The situation worsens, not surprisingly, during the winter months when the area is battered by low pressure systems and the tail end of hurricanes originating from the Caribbean and North America. “The Bay of Biscay has some of the world’s most powerful and destructive storms,” says Dubravica. “Recently, sea conditions escalated to heights of 10 to 12 metres (32ft to 40ft) accompanied by winds reaching 50-60 knots.”

The silky summer months

The above paints a picture of the worst-case scenario, but it’s a different story in late spring and early summer which are considered to be the best times to cross this feared stretch of water, though fog can sometimes be a problem. There are also many occasions when the bay can be silkily calm, as Mike Deegan, head of fleet operations for boutique line Noble Caledonia points out.

“The bay can be challenging on occasion, but nine times out of 10 it can be like a millpond,” he says. “Besides that, this area is one of the last great wildernesses and the marine and bird life to be seen there are amazing. Around a third of the planet’s cetacean species can be spotted as the combination of cold and warm waters, along with deep canyons, make ideal feeding grounds. Some of the birds on migratory flights that are thousands of miles bring to life how amazing this phenomenon is and the vast distances covered.”

How captains prepare

For cruise passengers wanting to sail between the UK and the Mediterranean or further westwards, there is no way of avoiding the Bay of Biscay. For ship captains, the only way to mitigate this is constant monitoring of weather conditions and, if necessary, delaying departure or finding an alternative port, though some cannot handle larger ships or may close in rough conditions.

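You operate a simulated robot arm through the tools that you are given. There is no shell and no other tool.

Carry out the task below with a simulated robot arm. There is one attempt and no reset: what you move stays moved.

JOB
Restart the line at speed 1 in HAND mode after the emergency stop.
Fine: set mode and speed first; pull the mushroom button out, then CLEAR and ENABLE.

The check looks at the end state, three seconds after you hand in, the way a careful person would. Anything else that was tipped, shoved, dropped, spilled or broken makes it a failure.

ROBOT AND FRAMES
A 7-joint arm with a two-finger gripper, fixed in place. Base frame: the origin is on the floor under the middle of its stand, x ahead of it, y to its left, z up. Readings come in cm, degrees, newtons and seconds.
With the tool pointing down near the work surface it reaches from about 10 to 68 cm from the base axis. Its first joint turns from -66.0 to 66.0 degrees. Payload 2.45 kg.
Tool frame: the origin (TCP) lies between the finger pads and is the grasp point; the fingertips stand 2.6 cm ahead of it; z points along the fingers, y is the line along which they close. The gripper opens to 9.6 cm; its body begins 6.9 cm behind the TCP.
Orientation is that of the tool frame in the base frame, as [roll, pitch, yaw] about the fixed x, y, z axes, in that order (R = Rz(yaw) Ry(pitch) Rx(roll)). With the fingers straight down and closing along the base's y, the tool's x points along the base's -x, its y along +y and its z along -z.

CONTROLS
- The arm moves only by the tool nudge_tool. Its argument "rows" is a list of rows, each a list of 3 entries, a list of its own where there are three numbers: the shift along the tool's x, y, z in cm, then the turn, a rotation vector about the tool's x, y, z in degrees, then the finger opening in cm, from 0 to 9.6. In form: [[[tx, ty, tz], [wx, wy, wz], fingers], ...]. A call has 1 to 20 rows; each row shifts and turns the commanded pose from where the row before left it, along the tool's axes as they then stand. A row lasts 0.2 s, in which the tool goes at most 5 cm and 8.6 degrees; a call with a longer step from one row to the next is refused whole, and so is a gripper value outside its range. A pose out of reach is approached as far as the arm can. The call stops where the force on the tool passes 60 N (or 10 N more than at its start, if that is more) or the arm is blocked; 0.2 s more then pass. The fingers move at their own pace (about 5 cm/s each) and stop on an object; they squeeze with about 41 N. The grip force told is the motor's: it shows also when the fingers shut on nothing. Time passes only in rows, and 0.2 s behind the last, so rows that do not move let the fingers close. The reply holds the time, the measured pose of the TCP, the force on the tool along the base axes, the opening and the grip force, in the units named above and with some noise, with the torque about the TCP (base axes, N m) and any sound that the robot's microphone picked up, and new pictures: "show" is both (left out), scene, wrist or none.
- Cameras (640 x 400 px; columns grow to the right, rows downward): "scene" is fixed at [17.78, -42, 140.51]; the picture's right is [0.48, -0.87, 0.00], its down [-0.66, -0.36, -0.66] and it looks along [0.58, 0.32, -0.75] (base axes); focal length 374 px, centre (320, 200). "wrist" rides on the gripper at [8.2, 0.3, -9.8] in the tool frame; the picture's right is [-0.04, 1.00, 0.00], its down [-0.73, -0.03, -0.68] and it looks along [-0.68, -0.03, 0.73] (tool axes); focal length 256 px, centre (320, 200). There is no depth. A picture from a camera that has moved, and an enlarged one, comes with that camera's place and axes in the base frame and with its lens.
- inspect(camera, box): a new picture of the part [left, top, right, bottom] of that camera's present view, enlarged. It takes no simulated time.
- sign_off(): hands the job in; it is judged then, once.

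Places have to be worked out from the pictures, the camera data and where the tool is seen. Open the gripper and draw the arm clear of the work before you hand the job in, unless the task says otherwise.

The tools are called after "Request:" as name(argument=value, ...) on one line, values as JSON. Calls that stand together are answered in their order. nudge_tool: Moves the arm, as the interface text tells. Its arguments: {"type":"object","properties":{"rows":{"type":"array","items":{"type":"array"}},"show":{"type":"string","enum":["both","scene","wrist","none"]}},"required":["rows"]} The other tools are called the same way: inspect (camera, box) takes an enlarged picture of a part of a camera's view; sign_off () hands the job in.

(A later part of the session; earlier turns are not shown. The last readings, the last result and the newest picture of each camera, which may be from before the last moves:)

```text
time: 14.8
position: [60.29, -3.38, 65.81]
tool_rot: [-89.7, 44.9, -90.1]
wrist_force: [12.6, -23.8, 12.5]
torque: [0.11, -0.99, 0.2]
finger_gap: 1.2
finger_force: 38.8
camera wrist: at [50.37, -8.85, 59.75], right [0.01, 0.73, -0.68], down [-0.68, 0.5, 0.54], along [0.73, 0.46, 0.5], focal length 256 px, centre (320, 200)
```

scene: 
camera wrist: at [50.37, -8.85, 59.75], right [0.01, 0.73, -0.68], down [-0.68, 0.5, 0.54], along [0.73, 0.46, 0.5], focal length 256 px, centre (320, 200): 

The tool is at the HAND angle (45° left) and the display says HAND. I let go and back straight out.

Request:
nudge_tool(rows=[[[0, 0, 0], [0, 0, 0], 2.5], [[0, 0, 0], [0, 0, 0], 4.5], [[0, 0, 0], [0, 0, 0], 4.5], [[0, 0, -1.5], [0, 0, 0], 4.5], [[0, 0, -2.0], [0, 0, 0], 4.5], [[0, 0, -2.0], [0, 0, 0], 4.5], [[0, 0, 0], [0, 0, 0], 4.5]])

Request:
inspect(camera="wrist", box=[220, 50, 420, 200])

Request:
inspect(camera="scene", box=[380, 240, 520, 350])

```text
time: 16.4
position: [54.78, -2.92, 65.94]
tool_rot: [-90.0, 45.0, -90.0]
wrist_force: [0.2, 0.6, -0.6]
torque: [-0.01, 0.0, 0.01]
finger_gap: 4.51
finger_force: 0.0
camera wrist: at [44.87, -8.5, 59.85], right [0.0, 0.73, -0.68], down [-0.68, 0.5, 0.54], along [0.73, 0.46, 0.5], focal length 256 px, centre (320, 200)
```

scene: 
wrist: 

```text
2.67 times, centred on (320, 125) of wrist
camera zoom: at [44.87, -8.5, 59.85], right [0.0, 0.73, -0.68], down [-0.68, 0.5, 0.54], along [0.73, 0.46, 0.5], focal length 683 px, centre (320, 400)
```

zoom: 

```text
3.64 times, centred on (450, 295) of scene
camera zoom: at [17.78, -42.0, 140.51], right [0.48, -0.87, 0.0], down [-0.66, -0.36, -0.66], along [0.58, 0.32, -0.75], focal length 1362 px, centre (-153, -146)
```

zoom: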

Dubravica stresses such vigilance is crucial if storms threaten and ships need to prepare by securing heavy items, closing portholes and shutters as necessary, as well as emptying swimming pools and hot tubs. “Masters, responsible for navigating the ship, play a crucial role in storm avoidance,” he explains. “They must be familiar with potential storms, understanding their characteristics and behavioural patterns. Taking action depends on multiple variables, including the ship’s circumstances and whether it is at anchor, moored or at sea.”

According to Dubravica, it would be highly unlikely for a storm to blow up without prior knowledge via radio, navigational warning systems and satellite alerts, though ship captains may need to take early action to ensure an effective response to the conditions. Above all else, they should never underestimate what the bay is capable of.

“The Bay of Biscay deserves its reputation,” says Dubravica. “Ships should be aware of the dangers and monitor weather conditions accordingly.”